Judge Brendan Babish found this documentary haunting.
"How could someone as inconsequential as Lee Harvey Oswald have killed someone as consequential as John F. Kennedy?"
Robert Stone's documentary, Oswald's Ghost, is a meditation on the assassination of President John F. Kennedy, his alleged assassin Lee Harvey Oswald, the competing theories behind the assassination, and the nation's collective response to the assassination. As you might imagine, this is a tall order for a film that is less than 90 minutes long. Indeed, as the movie points out, there have been thousands of books written on Kennedy's assassination, and there's probably enough material on the subject so that this film could be expanded into a six, ten, or even twenty-part series without seeming too bloated. As such, much of the substance of Oswald's Ghost is underdeveloped; still, there is much here of interest, especially for those who were neither alive at the time of Kennedy's death, nor overly familiar with its fallout.
First and foremost, be aware that Stone does not so much advocate for a certain position as merely survey the landscape surrounding Kennedy's death. I have seen reviews that claim Oswald's Ghost aims to refute conspiracy theories, but I don't see that. Certainly, the film does cast aspersions on certain theories and their proponents—particularly Jim Garrison, the protagonist of Oliver Stone's movie, JFK. However, Robert Stone allows room for suspicion of the government's account of the assassination, and gives comparable time to intelligent individuals who present hard-to-refute evidence that Oswald did not act alone. For some viewers I am sure the film's lack of a clear objective will be frustrating. It is much easier to engage with a documentary that simply provides evidence for one side of a contentious issue. Though I am not happy to have this niggling doubt over who killed JFK, it is to Stone's credit that he gives both sides a fair hearing.
Another of the immediate strengths of the film is its use of archival footage. Among the highlights are a couple extended clips of Oswald in custody in Dallas, talking to the press, pleading his innocence and ignorance of the charges. As one who has seen countless still images of Oswald, especially that unflattering shot taken moments after getting shot in the gut, it was fascinating to see him, however briefly, speaking, interacting with the press, and actually, as far as I could tell, acting as an innocent man would. Indeed, Norman Mailer—who is just one of several impressive talking heads featured in the film—remarked, Oswald was an intelligent and eloquent man, especially considering his lack of formal education. This comment probably wouldn't have resonated without the accompanying clips of Oswald. In tandem, my impression of the supposed assassin has indelibly altered.
In addition to Mailer, Dan Rather and Anthony Lane provide enlightening commentary on the assassination. Rather—who is also seen in intriguing CBS News footage shortly after Kennedy's death—provides a learned overview of the case, as well as a credibility commensurate with being one of the last old-fashioned investigative journalists. Lane is one of the most prominent proponents of the theory that Oswald did not act alone. In addition to his well-reasoned arguments, he also presents himself very well; his findings should not be dismissed lightly. But then, there are still several others on both sides of the debate who appear in the film, and nearly all of them make cogent points supporting their thesis.

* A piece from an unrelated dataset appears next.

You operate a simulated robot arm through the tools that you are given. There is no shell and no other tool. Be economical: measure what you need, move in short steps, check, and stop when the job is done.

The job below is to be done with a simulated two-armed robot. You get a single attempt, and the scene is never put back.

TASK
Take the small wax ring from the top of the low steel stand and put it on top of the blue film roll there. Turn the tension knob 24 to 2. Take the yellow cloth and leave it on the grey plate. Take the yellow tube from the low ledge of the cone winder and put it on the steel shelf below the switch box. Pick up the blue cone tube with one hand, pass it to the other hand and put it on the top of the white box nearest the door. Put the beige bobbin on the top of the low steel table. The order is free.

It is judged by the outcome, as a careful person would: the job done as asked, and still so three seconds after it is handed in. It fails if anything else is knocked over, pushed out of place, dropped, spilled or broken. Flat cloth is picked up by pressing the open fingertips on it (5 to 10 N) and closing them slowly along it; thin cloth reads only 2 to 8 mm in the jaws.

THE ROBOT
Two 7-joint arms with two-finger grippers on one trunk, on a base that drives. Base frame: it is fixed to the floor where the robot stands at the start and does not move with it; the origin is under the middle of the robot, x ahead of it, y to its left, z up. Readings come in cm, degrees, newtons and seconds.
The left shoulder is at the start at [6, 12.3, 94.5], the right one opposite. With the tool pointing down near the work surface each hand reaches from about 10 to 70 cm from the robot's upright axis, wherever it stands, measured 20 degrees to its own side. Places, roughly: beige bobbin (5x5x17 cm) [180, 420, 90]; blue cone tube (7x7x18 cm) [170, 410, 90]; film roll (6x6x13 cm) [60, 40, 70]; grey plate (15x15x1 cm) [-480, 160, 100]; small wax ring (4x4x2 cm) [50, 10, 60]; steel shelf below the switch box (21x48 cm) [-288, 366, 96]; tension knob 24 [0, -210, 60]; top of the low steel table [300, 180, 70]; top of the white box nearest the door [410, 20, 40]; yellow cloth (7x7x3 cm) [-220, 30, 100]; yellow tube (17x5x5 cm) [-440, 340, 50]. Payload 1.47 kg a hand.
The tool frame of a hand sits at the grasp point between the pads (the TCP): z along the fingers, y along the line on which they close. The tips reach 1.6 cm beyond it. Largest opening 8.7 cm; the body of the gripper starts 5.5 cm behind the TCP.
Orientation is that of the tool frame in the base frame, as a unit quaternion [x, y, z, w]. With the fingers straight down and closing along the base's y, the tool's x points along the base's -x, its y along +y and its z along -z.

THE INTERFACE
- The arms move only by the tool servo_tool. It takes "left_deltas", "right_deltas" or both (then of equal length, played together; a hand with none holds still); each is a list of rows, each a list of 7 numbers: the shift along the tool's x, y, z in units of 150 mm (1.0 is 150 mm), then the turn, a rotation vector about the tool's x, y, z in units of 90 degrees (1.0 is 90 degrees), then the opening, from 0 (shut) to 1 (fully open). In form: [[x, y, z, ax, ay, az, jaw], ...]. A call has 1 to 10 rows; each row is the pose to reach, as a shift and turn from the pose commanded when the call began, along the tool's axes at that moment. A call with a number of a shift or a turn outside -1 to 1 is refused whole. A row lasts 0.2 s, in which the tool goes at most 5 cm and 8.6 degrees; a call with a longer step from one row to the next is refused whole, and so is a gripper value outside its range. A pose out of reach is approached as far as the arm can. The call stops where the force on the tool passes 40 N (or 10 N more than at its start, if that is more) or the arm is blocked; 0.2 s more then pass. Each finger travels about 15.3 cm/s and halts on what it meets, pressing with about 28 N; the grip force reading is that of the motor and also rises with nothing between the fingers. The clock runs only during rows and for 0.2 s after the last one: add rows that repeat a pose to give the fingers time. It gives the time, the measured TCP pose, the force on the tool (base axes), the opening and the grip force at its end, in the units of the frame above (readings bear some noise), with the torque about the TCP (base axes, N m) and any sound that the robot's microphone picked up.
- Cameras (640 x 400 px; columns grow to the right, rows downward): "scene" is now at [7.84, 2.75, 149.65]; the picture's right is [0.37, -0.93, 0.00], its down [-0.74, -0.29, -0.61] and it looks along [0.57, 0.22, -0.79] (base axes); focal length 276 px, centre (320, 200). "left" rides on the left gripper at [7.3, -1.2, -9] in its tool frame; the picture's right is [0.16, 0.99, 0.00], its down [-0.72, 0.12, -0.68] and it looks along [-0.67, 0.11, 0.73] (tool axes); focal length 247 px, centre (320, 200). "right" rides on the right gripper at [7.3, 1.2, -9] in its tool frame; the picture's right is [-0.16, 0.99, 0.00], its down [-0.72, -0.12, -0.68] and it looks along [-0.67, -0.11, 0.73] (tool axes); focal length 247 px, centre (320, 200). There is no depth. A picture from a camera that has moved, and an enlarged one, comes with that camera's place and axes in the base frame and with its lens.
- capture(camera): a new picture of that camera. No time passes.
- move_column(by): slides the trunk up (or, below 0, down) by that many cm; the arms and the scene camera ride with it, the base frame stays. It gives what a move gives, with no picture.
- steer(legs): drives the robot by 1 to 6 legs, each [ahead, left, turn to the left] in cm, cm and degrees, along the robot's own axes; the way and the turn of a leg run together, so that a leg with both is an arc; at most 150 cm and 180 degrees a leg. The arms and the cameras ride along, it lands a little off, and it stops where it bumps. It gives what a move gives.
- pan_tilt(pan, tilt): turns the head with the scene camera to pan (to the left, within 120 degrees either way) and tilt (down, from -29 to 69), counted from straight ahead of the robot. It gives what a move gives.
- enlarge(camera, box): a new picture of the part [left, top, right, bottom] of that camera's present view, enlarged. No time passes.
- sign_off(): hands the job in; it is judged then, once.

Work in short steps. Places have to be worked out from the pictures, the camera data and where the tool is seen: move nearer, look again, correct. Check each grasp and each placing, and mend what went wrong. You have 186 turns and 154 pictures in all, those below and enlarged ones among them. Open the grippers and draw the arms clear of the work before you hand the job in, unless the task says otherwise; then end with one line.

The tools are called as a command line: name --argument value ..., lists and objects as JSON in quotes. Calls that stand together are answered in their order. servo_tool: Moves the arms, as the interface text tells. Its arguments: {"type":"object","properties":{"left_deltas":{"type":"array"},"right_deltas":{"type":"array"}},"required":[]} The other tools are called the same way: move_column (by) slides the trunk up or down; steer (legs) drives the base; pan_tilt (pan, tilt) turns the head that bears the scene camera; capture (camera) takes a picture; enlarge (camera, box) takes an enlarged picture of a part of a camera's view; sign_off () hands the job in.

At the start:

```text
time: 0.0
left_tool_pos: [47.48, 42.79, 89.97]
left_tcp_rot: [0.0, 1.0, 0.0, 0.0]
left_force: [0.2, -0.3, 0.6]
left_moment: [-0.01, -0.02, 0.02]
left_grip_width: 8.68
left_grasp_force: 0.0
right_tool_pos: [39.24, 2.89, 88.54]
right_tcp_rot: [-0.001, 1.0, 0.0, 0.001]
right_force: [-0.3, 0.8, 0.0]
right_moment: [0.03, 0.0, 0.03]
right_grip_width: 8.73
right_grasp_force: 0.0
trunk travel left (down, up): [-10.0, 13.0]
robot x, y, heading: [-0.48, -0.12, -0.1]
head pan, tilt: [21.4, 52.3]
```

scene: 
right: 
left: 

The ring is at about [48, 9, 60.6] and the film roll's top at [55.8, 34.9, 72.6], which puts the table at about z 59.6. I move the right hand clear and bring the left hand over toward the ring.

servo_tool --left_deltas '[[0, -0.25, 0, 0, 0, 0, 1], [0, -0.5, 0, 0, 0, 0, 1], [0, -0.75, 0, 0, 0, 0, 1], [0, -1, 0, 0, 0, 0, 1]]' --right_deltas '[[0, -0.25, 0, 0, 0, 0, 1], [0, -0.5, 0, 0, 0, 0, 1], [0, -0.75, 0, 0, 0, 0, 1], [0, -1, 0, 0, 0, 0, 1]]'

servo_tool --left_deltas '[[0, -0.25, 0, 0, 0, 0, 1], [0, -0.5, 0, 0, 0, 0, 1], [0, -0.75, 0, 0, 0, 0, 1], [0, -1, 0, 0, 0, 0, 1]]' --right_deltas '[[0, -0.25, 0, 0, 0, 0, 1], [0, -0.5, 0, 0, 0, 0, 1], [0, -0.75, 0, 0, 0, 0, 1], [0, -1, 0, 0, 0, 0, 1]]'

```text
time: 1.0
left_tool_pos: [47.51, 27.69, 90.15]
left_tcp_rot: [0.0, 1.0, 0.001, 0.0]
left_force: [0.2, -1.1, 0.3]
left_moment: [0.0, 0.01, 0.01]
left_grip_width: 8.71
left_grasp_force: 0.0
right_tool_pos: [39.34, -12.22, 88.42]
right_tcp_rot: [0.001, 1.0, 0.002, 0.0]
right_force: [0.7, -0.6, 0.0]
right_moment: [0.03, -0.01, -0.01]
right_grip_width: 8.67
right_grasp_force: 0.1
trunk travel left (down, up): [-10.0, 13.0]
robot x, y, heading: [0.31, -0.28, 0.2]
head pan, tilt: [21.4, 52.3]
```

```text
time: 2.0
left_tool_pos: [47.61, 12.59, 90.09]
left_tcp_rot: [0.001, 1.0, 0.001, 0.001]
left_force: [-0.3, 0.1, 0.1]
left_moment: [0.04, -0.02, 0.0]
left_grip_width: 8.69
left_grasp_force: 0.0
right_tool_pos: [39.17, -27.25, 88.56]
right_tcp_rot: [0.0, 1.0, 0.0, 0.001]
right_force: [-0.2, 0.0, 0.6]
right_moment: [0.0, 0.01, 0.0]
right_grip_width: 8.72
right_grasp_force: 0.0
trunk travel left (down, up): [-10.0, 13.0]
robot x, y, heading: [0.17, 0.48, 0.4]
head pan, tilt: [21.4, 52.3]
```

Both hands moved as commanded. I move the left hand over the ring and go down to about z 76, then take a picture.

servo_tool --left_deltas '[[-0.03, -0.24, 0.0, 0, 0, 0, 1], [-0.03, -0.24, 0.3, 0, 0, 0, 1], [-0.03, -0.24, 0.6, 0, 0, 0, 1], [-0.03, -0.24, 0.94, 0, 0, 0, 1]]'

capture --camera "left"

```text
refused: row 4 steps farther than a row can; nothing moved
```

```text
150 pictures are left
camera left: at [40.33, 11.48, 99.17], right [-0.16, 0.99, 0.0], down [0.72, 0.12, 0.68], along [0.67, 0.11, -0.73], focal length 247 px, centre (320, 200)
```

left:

So ultimately I feel better informed after watching Oswald's Ghost. That certainly is a good thing. However, I am now more conflicted than ever on what really happened in Dallas on November 22, 1963, and how much of the resulting cultural shift was due to those events. While part of me is unhappy with being left with so many unanswered questions, I am grateful for having my curiosity piqued.
As usual, PBS has provided a quality documentary with quality sound and picture performance. However, as is not so often the case, PBS had loaded this DVD with substantive features. The first is "A Visit to Dealey Plaza," in which ardent supporters of the theory that Oswald did not act alone speak-talk their way through what they consider the most damning evidence. There is also "The Zapruder Film and Beyond," a 22-minute piece full of the same talking heads from the film discussing the film of the Kennedy assassination. Lastly, there is an interview with Robert Stone, in which he discusses his impetus in making the film and how he was able to unearth previously unseen footage for the documentary.